* begin *

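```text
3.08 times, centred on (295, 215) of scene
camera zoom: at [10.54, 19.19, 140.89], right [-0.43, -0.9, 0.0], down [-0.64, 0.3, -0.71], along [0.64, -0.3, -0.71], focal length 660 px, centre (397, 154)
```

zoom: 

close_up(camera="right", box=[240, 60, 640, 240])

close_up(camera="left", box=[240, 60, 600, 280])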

* end *

(SHORT TASK): Give every line of the material again, exactly as it reads.

(COMPLETED TASK):
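```text
3.08 times, centred on (295, 215) of scene
camera zoom: at [10.54, 19.19, 140.89], right [-0.43, -0.9, 0.0], down [-0.64, 0.3, -0.71], along [0.64, -0.3, -0.71], focal length 660 px, centre (397, 154)
```

zoom: 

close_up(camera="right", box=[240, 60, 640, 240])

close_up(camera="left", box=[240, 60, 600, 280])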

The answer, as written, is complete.